• [PASSAGE SHOWN]:
This year’s mid-way point coincides with the 2018 World Cup, and Neil Dwane’s mid-year outlook assesses the world’s economic performance through a sporting lens. Global trade is the key, and it could be swayed by US protectionism, China’s rebalancing, Brexit negotiations and clashes in the Middle East.
The global economy is fragmenting as the synchronisation of 2017 wanes
Each World Cup team has to use its own talent to combat challenges on the pitch. The same holds true economically, since each country must now rely on its own structural reforms instead of monetary policy to drive growth.
Global trade – the world’s largest economy – remains under threat as key decisions from the US and from Brexit emerge in the second half
In the short term, the US and China still hold the keys to the global economy’s prospects – though political turmoil in Italy, conflict in the Middle East and rising oil prices could draw red cards
As we predicted in our outlook six months ago, the first half of 2018 was marked by rising geopolitical tensions, major fiscal and political changes, and diverging monetary policy. These factors created a rise in volatility that was made more pronounced by the global economy nearing the end of its “Goldilocks” period – a time of sustained growth and low inflation.
As it happens, the mid-year point of 2018 matches up with the FIFA World Cup in Russia, where dozens of countries will engage in friendly competition for football’s ultimate prize. So how are these economies likely to fare as 2018’s halftime approaches?
First-round fixtures of the FIFA World Cup
Group A: Egypt, Russia, Saudi Arabia, Uruguay
Russia and Saudi Arabia are the oil giants of the world. Thanks to OPEC’s efforts, they’re enjoying higher oil prices and improving economies, yet they’re also struggling with demanding populations and with unreformed non-oil industries. Both are also engaged in serious conflicts around their borders that may distract their representative football teams at the World Cup. This could leave Uruguay, a heritage footballing nation, to be one of this grouping’s more likely winners.
Group B: Iran, Morocco, Portugal, Spain
Spain and Portugal recently endured difficult economic years, yet both are recovering well – and both should advance in World Cup play. Portugal made good economic progress after its banking crisis – and Portugal’s team won the European trophy two years ago without their best player, Ronaldo. Spain’s economy recovered from its real-estate crisis only to see Catalonia make a push to secede; in the same vein, Spain’s football team is fierce but may be riven with factions. Iran may be outclassed in sport this summer, but its real-world focus will be on US sanctions, and on growing its influence in Syria and throughout the Middle East – ensuring a headline role in the second half of 2018.

• [DATASET SECTION]:
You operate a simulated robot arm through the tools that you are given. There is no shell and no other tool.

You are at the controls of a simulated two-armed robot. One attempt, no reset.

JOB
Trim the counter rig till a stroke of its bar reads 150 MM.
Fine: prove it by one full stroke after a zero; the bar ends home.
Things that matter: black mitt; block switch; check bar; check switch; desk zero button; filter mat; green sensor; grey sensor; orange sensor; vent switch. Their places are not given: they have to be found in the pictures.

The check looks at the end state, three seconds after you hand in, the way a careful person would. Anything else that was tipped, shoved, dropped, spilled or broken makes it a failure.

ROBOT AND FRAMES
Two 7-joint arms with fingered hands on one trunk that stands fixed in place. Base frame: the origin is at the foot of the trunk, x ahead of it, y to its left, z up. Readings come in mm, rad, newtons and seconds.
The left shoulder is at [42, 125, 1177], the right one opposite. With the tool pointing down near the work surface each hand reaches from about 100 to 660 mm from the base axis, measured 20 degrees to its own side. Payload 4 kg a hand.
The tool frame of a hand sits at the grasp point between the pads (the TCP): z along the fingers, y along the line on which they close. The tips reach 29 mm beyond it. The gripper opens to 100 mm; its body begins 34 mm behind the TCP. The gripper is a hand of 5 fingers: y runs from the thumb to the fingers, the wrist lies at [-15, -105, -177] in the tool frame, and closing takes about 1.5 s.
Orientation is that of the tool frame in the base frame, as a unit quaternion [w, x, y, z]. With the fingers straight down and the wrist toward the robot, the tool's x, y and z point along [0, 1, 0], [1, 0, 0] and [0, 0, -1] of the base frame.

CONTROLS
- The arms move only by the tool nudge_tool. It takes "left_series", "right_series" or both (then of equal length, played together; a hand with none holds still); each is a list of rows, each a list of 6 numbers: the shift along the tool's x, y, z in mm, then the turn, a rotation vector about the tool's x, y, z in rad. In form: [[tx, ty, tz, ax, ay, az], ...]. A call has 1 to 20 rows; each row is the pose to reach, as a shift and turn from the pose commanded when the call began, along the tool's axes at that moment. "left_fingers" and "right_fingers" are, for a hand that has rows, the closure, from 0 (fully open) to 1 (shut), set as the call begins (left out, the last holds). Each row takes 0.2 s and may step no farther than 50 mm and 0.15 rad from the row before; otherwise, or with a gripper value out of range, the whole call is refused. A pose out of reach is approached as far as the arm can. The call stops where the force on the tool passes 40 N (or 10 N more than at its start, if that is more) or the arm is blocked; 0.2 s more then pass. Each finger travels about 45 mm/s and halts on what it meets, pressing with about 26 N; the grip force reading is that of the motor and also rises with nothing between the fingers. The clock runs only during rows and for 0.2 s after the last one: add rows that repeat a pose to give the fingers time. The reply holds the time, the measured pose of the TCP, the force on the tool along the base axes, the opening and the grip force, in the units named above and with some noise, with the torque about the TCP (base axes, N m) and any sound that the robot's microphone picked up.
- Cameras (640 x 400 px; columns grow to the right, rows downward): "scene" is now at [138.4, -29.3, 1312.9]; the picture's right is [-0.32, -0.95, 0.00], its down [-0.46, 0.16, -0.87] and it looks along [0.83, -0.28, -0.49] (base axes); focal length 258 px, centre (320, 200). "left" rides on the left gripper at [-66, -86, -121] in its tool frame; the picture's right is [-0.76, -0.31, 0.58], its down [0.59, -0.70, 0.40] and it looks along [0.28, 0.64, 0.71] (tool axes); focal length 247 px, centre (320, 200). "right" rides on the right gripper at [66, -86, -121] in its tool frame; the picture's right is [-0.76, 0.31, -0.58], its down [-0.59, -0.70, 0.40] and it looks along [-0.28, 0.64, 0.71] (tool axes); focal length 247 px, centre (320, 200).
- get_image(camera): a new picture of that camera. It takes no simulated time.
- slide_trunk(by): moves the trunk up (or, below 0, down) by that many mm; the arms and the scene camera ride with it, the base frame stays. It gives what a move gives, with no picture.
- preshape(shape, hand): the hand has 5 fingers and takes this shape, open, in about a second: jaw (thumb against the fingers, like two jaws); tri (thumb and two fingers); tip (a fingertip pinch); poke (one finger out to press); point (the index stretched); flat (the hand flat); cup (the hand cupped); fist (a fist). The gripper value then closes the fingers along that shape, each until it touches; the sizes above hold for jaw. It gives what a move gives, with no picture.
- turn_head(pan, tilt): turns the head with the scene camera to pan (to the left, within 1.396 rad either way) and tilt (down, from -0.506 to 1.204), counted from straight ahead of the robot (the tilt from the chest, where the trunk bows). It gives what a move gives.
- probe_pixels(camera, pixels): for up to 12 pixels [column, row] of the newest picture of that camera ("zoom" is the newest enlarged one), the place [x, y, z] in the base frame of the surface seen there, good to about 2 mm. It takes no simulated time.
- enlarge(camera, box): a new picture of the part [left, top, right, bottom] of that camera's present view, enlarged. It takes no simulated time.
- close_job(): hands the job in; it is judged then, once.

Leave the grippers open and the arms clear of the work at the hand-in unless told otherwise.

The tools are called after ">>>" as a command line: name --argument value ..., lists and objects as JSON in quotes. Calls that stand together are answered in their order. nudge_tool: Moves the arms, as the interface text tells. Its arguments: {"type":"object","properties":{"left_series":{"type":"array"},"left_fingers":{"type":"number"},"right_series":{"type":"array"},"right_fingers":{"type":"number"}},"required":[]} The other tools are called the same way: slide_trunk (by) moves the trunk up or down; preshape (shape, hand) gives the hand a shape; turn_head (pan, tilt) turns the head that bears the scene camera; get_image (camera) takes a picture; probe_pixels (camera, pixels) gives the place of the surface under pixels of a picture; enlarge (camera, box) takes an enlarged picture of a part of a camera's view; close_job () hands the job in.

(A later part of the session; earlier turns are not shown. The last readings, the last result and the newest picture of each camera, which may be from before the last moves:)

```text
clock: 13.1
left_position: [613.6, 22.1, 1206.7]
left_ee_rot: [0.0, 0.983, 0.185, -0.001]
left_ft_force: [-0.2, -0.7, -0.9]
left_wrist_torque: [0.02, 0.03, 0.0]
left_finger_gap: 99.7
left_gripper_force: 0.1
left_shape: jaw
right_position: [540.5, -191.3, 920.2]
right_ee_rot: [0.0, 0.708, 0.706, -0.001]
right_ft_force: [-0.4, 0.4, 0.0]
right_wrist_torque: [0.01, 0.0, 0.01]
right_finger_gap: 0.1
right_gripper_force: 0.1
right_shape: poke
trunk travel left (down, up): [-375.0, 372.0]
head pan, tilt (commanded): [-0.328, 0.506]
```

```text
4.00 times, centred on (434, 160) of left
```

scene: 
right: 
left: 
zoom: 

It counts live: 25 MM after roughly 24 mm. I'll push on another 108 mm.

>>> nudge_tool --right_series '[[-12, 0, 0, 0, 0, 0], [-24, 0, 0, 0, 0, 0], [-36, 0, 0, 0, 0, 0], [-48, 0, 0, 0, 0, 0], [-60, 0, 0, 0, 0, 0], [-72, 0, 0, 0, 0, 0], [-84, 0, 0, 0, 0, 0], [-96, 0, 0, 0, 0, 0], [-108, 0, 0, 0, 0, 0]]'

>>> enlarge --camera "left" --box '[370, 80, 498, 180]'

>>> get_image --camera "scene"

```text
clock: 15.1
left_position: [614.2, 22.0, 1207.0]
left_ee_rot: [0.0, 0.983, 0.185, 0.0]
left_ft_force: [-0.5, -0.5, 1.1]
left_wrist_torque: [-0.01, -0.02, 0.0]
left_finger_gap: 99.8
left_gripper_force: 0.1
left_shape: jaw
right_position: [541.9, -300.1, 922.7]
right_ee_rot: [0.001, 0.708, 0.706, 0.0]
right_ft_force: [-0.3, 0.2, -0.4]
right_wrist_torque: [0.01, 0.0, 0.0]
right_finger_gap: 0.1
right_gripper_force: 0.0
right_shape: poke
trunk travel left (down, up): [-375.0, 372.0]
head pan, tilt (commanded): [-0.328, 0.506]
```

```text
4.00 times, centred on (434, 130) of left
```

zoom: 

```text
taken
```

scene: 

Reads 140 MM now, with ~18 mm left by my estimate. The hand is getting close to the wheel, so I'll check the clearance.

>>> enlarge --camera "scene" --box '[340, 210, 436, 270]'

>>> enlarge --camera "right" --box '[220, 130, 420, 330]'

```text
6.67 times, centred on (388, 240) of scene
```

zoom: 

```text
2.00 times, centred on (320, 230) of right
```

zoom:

• [WHAT THIS EXERCISE ASKS]:
1. Take the passage shown and repeat only what runs from "This year’s mid-way" through "the Middle East.".
2. Your answer continues the passage shown from its final sentence.

• [ANSWERS TO THE EXERCISES]:
1.
This year’s mid-way point coincides with the 2018 World Cup, and Neil Dwane’s mid-year outlook assesses the world’s economic performance through a sporting lens. Global trade is the key, and it could be swayed by US protectionism, China’s rebalancing, Brexit negotiations and clashes in the Middle East.

2.
Group C: Australia, Denmark, France, Peru
France is enjoying President Emmanuel Macron’s economic magic, but political protest and reform fatigue could make this a tough summer. Still, the French football team will be hard to beat in the early stages. Australia’s economy has suffered from expensive domestic real estate and China’s “rebalancing” efforts, but it can also rely on its strong public pension schemes. Peru has been buffeted by flexing commodity prices, and Denmark has been badly affected by slowing global trade and negative interest rates at the European Central Bank.
Group D: Argentina, Croatia, Iceland, Nigeria
With superstar Lionel Messi on the team, Argentina could be a World Cup winner, but they need to show better coordination and determination. Argentina’s government needs to do the same as it asks the IMF for help avoiding yet another financial crisis. Croatia is a strong competitor in football, and it hopes to strengthen its economy with more investment. Nigeria’s football heritage is deep, as are the country’s oil revenues – although corruption has long been an issue. Tiny Iceland should never be overlooked: the team showed great resilience in the European championships two years ago, as did the country’s economy after its post-financial-crisis collapse.
Group E: Brazil, Costa Rica, Switzerland, Serbia
Global football powerhouse Brazil will feel pressure to play to its potential despite the country’s economic malaise and political struggles; reform is proving elusive and corruption stains linger. Serbia will be full of hopes – both on the football pitch and in its dreams of accession to the EU. Switzerland’s economy always shows discipline and rigour, even without much flair – much like the country’s football team. Serbia could give Brazil a run for its money in match play.
Group F: Germany, South Korea, Mexico, Sweden
As a grouping of football-mad nations, this is a tough bunch. As a collection of economies, however, all but Sweden are threatened by global trade wars and changing US policies. Germany’s team are the reigning World Cup champions and could ultimately prevail this year too. Economically, as well as in football, this is a competitive and reliable nation, though its exports may feel pressure in the current political climate. South Korea’s football team may be riding high after the country’s successful Winter Olympics and ongoing rapprochement with North Korea, yet its economy is threatened by trade tensions with the US and its ageing economy. Mexico is grappling with uncertainty about NAFTA’s future and a divisive upcoming election, so the country may not play to its potential.
Group G: Belgium, England, Panama, Tunisia
With Brussels the home of the EU’s headquarters, and with the UK heading toward the EU exit, Group G may come to be known as the Brexit Battle group. And here, the parallels between sport and economics are intriguing: Belgium (representing the EU) boasts a collection of great individual footballers but has not played well as a team, while England, burdened by high expectations and strong self-esteem, regularly under delivers. Regardless of what happens at the World Cup, the EU will continue playing a hardball Brexit game while the UK suffers from growing economic uncertainty and a weakening currency. Panama’s fortunes will be tied to the ebb and flow of trading through its canal, while Tunisia is still recovering from the Arab Spring.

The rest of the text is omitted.